Data lines.
-- BEGIN --

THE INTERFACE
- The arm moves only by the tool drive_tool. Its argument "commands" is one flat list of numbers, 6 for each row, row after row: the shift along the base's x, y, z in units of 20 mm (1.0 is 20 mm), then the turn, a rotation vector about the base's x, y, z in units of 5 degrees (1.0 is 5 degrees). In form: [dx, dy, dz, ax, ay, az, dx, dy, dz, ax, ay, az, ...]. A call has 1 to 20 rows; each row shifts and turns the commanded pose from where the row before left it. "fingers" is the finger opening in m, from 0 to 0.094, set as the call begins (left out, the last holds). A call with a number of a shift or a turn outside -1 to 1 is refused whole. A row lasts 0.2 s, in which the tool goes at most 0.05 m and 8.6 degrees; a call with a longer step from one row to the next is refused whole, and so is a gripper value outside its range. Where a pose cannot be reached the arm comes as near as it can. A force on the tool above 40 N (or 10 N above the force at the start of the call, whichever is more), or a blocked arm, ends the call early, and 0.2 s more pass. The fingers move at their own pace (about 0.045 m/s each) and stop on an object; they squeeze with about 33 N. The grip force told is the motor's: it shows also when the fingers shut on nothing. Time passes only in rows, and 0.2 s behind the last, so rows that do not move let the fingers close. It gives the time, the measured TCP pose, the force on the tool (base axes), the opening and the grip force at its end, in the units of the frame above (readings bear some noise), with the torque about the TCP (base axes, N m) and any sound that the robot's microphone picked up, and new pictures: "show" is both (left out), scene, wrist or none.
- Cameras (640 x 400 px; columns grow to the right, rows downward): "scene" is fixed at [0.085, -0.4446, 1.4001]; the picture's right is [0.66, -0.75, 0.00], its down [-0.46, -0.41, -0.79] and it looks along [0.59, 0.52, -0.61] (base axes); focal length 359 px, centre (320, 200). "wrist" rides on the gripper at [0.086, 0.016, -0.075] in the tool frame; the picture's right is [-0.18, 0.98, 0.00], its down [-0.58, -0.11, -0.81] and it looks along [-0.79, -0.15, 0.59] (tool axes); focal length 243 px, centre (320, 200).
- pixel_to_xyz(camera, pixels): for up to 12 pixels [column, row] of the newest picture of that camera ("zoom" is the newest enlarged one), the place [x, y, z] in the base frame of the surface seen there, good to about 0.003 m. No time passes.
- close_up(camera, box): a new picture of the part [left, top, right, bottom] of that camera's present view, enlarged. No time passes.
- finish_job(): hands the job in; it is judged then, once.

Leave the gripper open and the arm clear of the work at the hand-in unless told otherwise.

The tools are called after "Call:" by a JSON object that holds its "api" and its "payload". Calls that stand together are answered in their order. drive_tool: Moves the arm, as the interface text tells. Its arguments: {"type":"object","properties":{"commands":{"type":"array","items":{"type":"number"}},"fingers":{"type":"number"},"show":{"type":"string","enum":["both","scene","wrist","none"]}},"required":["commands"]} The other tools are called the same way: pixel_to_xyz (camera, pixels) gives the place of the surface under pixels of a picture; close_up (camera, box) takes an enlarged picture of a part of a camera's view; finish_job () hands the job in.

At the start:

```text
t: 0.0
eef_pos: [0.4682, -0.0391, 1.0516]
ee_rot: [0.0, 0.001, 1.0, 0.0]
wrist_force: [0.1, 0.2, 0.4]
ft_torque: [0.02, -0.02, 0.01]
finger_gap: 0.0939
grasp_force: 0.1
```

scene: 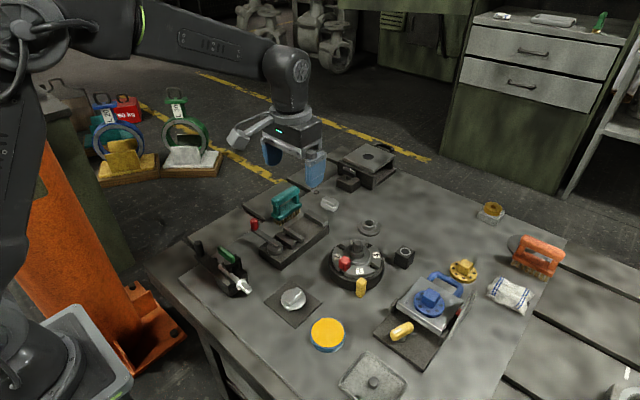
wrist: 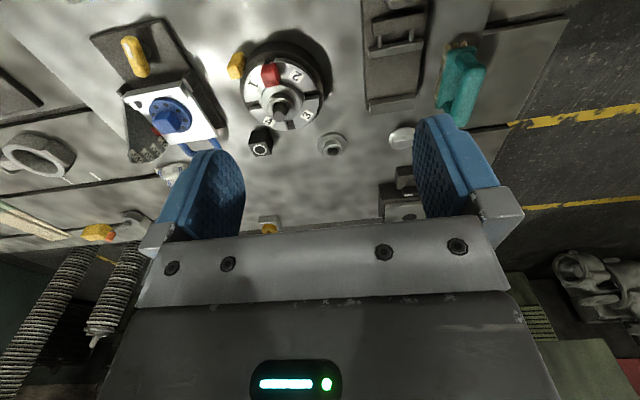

-- END --

Copy out all of the data word for word. Do not carry over any picture. Use JSON: a list with one string for each line that is not empty.

Exercise solution.
[
  "THE INTERFACE",
  "- The arm moves only by the tool drive_tool. Its argument \"commands\" is one flat list of numbers, 6 for each row, row after row: the shift along the base's x, y, z in units of 20 mm (1.0 is 20 mm), then the turn, a rotation vector about the base's x, y, z in units of 5 degrees (1.0 is 5 degrees). In form: [dx, dy, dz, ax, ay, az, dx, dy, dz, ax, ay, az, ...]. A call has 1 to 20 rows; each row shifts and turns the commanded pose from where the row before left it. \"fingers\" is the finger opening in m, from 0 to 0.094, set as the call begins (left out, the last holds). A call with a number of a shift or a turn outside -1 to 1 is refused whole. A row lasts 0.2 s, in which the tool goes at most 0.05 m and 8.6 degrees; a call with a longer step from one row to the next is refused whole, and so is a gripper value outside its range. Where a pose cannot be reached the arm comes as near as it can. A force on the tool above 40 N (or 10 N above the force at the start of the call, whichever is more), or a blocked arm, ends the call early, and 0.2 s more pass. The fingers move at their own pace (about 0.045 m/s each) and stop on an object; they squeeze with about 33 N. The grip force told is the motor's: it shows also when the fingers shut on nothing. Time passes only in rows, and 0.2 s behind the last, so rows that do not move let the fingers close. It gives the time, the measured TCP pose, the force on the tool (base axes), the opening and the grip force at its end, in the units of the frame above (readings bear some noise), with the torque about the TCP (base axes, N m) and any sound that the robot's microphone picked up, and new pictures: \"show\" is both (left out), scene, wrist or none.",
  "- Cameras (640 x 400 px; columns grow to the right, rows downward): \"scene\" is fixed at [0.085, -0.4446, 1.4001]; the picture's right is [0.66, -0.75, 0.00], its down [-0.46, -0.41, -0.79] and it looks along [0.59, 0.52, -0.61] (base axes); focal length 359 px, centre (320, 200). \"wrist\" rides on the gripper at [0.086, 0.016, -0.075] in the tool frame; the picture's right is [-0.18, 0.98, 0.00], its down [-0.58, -0.11, -0.81] and it looks along [-0.79, -0.15, 0.59] (tool axes); focal length 243 px, centre (320, 200).",
  "- pixel_to_xyz(camera, pixels): for up to 12 pixels [column, row] of the newest picture of that camera (\"zoom\" is the newest enlarged one), the place [x, y, z] in the base frame of the surface seen there, good to about 0.003 m. No time passes.",
  "- close_up(camera, box): a new picture of the part [left, top, right, bottom] of that camera's present view, enlarged. No time passes.",
  "- finish_job(): hands the job in; it is judged then, once.",
  "Leave the gripper open and the arm clear of the work at the hand-in unless told otherwise.",
  "The tools are called after \"Call:\" by a JSON object that holds its \"api\" and its \"payload\". Calls that stand together are answered in their order. drive_tool: Moves the arm, as the interface text tells. Its arguments: {\"type\":\"object\",\"properties\":{\"commands\":{\"type\":\"array\",\"items\":{\"type\":\"number\"}},\"fingers\":{\"type\":\"number\"},\"show\":{\"type\":\"string\",\"enum\":[\"both\",\"scene\",\"wrist\",\"none\"]}},\"required\":[\"commands\"]} The other tools are called the same way: pixel_to_xyz (camera, pixels) gives the place of the surface under pixels of a picture; close_up (camera, box) takes an enlarged picture of a part of a camera's view; finish_job () hands the job in.",
  "At the start:",
  "```text",
  "t: 0.0",
  "eef_pos: [0.4682, -0.0391, 1.0516]",
  "ee_rot: [0.0, 0.001, 1.0, 0.0]",
  "wrist_force: [0.1, 0.2, 0.4]",
  "ft_torque: [0.02, -0.02, 0.01]",
  "finger_gap: 0.0939",
  "grasp_force: 0.1",
  "```",
  "scene: ",
  "wrist: "
]